How to implement GDPR

GDPR means General Data Protection Regulation, and is a EU directive, that as of from the 25th of May 2018, will highly likely wreck havoc with your organisation. It is likely that most of your current software doesn’t comply in accordance to its rules – And yes, I am referring to that piece of code, that was written a decade ago, by a guy who has since quit, and nobody understands how to maintain.

It opens up for class act lawsuits for privacy breaches, and sets standards towards data storage, that most system developers don’t even understand, and that was never implemented in your original application. An example is how it requires you to store sensitive data as a (cryptographic?) hash key, instead of as plain text. Ask your dev guys if he has done that. Unless his knee jerk reaction is “of course”, while smiling from ear to ear – You have a problem!

It focuses on the right to be anonymised in your data, and requires the application to have been “securely implemented”. It gives any user in your dataset the legal right to demand that you send him or her all the data you have on him or her, and that you as soon as possible (1 month), is able to delete *everything* you know about him or her. It explicitly blames YOU, unless you have taken steps to make sure you comply by its rules. This is true for both the software owner, and the sub-contractor you hired a decade ago. For privacy, it’s Heaven on Earth in Europe. For companies with legacy apps, it’s arguably Armageddon.

Some of its articles ties directly into how your original code was written, and demands that it implements security measures to prevent data breaches. For instance, are you storing your passwords as salted hash keys? Are you providing brute force password hacking protection? Is your data transferred over a securely encrypted connection? Questions such as these, if you can’t give the right answer, might make your company the subject of class act lawsuits, by millions of EU citizens, as of from the 25th of May 2018. Now for the record, it doesn’t explicitly mention things such as server-side salted hashed passwords, but a good lawyer might argue that this is a “common best practice security thing to do”. And if you haven’t followed all the “common best practices” in regards to security, you can be liable for having to pay fines, with a VERY large amount of digits. In such a regard, for an actual lawsuit, what is probably most interesting, is its “gray areas”, where it doesn’t explicitly speak about a specific point, but is a place where a good lawyer might argue “it is obviously within the boundaries of the GDPR’s intentions”. Trying to explain a judge what a server-side salted hashed password is, is the equivalent of trying to make a chicken understand quantum mechanics. Believe me, I should know … 😉

If you haven’t implemented every single “best practice” in regards to security – Oops! John Doe just struck a straw into your company, zipping up a couple of millions from your shareholder’s bank accounts …
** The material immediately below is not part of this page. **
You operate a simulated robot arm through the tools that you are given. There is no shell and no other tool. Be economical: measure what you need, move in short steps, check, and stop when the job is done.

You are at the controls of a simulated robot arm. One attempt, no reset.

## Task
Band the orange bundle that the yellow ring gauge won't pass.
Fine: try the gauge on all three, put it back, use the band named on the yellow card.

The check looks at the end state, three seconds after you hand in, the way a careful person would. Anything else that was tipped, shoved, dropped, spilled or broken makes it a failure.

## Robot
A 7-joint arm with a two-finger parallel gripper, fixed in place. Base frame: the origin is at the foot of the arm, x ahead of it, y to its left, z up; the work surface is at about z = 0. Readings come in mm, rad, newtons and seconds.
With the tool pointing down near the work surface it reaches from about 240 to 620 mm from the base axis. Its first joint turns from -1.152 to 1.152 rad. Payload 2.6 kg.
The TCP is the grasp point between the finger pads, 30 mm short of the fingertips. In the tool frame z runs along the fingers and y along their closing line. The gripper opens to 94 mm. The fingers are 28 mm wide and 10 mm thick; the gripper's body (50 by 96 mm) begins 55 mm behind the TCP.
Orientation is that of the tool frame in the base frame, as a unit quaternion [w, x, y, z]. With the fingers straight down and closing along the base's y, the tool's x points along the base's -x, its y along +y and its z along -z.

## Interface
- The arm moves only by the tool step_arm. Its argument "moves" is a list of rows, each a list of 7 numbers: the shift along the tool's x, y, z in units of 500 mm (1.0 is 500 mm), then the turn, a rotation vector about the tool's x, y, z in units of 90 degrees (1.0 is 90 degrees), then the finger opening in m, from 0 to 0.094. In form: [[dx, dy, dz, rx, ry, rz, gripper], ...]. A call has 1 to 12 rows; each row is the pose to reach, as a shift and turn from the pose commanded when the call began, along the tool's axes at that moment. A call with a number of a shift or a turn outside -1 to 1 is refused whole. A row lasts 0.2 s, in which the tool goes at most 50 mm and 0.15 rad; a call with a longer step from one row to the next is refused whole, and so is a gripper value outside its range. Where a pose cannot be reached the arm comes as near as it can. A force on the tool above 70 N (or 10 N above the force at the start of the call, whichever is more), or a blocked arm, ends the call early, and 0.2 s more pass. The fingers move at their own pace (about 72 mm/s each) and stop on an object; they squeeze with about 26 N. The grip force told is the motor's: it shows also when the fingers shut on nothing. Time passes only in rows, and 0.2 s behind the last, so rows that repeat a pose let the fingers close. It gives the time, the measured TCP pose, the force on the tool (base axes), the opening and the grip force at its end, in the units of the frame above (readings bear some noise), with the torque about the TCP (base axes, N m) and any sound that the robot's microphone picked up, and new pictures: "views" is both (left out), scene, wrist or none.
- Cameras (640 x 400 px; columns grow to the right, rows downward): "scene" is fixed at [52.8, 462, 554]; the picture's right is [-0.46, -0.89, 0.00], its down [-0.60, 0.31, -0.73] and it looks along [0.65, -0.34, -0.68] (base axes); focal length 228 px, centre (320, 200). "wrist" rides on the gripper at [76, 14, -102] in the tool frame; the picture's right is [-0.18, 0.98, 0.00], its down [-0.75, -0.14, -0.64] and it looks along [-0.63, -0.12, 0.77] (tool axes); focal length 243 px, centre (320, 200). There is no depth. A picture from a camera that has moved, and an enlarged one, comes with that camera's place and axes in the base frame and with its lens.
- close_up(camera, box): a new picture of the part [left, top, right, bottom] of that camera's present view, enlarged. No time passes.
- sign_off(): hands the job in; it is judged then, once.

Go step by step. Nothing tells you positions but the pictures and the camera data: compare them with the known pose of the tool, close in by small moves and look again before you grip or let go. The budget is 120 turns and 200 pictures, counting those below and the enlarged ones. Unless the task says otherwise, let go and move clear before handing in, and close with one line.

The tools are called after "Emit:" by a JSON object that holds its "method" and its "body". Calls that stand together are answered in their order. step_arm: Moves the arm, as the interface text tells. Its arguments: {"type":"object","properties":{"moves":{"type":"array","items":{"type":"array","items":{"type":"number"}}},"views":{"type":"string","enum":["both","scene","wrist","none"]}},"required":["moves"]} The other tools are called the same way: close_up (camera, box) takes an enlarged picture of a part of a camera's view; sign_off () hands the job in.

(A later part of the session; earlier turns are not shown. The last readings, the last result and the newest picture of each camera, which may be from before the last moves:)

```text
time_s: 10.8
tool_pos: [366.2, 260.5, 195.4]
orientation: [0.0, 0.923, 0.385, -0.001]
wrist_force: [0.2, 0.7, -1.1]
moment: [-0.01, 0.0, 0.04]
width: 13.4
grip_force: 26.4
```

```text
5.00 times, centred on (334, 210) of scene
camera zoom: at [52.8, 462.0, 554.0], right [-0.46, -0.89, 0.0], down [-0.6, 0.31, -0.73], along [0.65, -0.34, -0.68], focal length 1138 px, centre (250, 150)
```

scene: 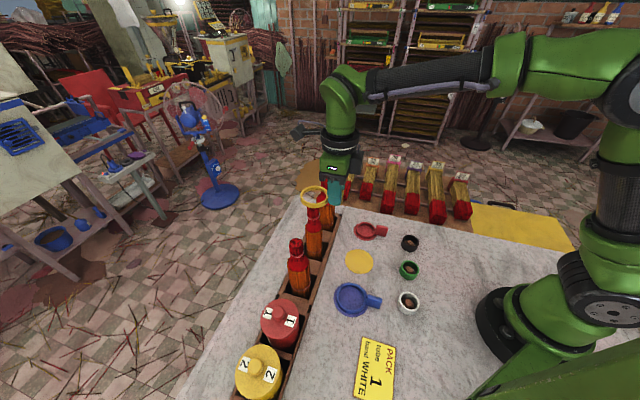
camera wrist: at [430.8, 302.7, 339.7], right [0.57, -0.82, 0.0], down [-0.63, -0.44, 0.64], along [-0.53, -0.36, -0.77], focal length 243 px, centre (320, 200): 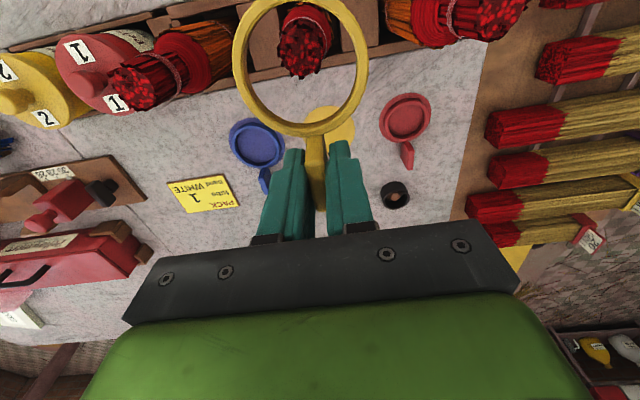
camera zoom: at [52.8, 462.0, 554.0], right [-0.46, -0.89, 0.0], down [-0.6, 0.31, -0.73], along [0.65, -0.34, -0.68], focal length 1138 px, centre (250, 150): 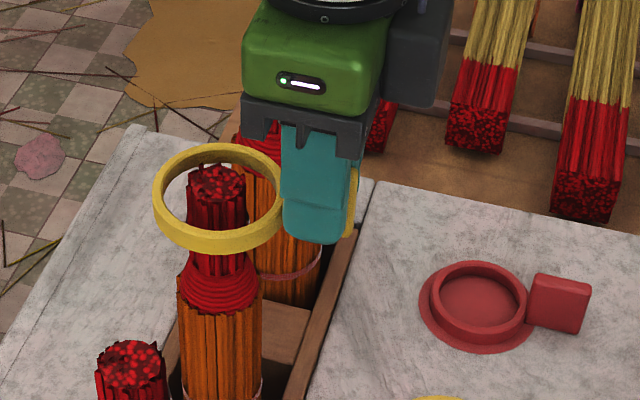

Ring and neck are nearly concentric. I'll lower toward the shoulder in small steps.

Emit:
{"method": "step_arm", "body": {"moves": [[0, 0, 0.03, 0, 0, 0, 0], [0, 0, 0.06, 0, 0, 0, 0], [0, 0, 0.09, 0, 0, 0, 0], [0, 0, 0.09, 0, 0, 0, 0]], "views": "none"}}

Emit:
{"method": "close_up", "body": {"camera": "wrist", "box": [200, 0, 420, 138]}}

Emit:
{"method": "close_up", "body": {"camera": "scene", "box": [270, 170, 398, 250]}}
When you’re in court, what’s important, is what the contract does NOT explicitly talk about – But rather what it “vaguely insinuates”. This is where the Devil hides …

HELP ME, PLEASE!!

If you’re not panicking now, I haven’t done my job. Simply because “only the paranoid survives”, and a pre-requisite for becoming paranoid, is to go into complete and utter panic first! However, there exists redemption. Now of course, if you’re a fortune 500 company, you probably have an army of lawyers and developers, who have already been working with GDPR for years already. If you’re not a fortune 500 company though, you probably can’t afford an army. Luckily, there are dozens of experts in different fields related to GDPR that are here to help you. People who care about privacy, and people working with extreme security measures (me for instance) – While also seeing the glass as half full, and wanting to help companies to actually comply. Do a quick search for GDPR consultants in your area, or contact a company with expertise in privacy and security. Or send mean email, requesting help from me, if you have no idea where to start. I happen to have the tools and the knowhow necessary to help you, if you don’t know about anybody else from before. I also know security experts and legal experts from all around the world, including EU lawyers in Greece, security experts from South Africa and Norway-  And I can help you get in contact with a guy matching your needs, in your local area.

“Only the paranoid will survive” – Andrew S. Grove,  CEO at Intel

Peace out, and take a deep breath, it will be OK. As long as you take this seriously first though. The first step to comply, is to remember that Security is King! And ask for help. You will need it!